To understand the relationship between airspeed, bank, and radius of turn, it must be recalled that
the rate of turn at any given airspeed depends on the amount of sideward force causing the turn;
that is, the horizontal component. The horizontal lift component varies in proportion to the
amount of bank. Thus, the rate of turn at a given airspeed increases as the angle of bank is
increased. On the other hand, when a turn is made at a higher airspeed for a given bank angle,
the centrifugal force created by the turn becomes greater, causing the turning rate to become
slower with an increase in radius of turn. It can be seen, then, that at a given angle of bank, a
higher airspeed will make the radius of the turn larger because the airplane will be turning at a
slower rate.
The inherent positive stability of the T-34C wing has an effect on the manner in which it turns.
Turns in the T-34C may be divided into three types: shallow, moderate, and steep.
Briefly, if a shallow angle of bank turn is established and the controls released, the aircraft tends
to return to level flight. This may not always occur, because friction in the control surface
rigging may cause a very slight control deflection. In a moderately banked turn, if the aileron
and rudder pressures are released, the aircraft will tend to stay at the established angle of bank.

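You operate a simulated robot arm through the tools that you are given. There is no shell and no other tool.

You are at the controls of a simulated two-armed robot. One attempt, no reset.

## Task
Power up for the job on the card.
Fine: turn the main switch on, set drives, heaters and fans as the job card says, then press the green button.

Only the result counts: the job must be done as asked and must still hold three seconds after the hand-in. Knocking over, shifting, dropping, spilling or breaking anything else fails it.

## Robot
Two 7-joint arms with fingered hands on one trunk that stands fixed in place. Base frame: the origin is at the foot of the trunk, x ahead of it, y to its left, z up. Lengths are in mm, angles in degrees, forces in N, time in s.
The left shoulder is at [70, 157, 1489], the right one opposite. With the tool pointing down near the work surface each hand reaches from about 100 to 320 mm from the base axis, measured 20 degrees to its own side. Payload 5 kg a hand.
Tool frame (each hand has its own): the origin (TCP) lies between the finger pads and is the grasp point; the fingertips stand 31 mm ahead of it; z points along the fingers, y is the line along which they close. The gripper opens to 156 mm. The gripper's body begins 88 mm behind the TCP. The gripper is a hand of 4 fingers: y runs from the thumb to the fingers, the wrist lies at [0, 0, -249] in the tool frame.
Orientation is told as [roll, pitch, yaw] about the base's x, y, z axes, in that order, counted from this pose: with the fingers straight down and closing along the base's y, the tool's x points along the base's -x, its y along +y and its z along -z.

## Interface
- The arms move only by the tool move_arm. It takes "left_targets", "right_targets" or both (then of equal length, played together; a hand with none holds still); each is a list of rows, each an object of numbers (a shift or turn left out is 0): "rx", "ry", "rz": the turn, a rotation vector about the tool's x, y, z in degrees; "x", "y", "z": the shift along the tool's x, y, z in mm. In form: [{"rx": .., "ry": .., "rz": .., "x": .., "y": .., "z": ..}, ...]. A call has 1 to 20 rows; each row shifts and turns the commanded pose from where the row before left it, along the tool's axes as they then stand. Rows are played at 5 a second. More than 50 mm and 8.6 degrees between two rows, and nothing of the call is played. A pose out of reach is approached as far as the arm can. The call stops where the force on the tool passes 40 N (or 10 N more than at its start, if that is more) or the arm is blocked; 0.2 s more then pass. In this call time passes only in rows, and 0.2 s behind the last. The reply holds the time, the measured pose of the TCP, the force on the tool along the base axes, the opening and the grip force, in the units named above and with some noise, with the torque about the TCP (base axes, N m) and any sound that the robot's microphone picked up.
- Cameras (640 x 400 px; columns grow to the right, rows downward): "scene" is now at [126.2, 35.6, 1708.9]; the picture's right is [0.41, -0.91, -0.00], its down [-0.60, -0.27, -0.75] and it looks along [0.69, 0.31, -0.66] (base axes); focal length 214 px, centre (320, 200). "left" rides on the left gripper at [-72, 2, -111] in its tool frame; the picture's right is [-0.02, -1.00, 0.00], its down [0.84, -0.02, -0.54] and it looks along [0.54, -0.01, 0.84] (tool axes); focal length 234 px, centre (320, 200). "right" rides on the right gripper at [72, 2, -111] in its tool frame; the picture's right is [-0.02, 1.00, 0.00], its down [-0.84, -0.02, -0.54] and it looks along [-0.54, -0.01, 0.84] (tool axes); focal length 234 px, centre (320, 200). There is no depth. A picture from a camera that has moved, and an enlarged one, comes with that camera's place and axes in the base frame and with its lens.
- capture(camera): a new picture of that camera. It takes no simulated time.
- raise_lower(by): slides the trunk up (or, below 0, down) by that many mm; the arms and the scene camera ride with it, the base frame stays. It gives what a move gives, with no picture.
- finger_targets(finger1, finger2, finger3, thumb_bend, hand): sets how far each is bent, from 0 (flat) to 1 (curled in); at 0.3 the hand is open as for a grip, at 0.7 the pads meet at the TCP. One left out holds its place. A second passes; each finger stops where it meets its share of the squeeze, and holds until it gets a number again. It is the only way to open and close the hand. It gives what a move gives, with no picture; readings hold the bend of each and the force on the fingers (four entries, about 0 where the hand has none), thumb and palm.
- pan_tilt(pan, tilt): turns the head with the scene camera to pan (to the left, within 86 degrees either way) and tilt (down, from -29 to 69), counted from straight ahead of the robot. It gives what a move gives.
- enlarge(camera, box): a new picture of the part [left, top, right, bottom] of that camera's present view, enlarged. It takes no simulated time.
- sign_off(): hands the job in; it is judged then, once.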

In a steep angle of bank turn, the aircraft will tend to steepen its bank. The actual amount of
angle of bank for each type is undefined and varies with changes in airspeed and configuration.
Figure 4-6 illustrates the explanation of the airplane's overbanking tendency during a steep turn;
as the radius of the turn becomes smaller, a significant difference develops between the speed of
the inside wing and the speed of the outside wing. The wing on the outside of the turn travels a
longer circuit than the inside wing, yet both complete their respective circuits in the same length
of time. Therefore, the outside wing must travel faster than the inside wing and as a result it
develops more lift. This creates a slight differential between the lift of the inside and outside
wings and tends to further increase the bank.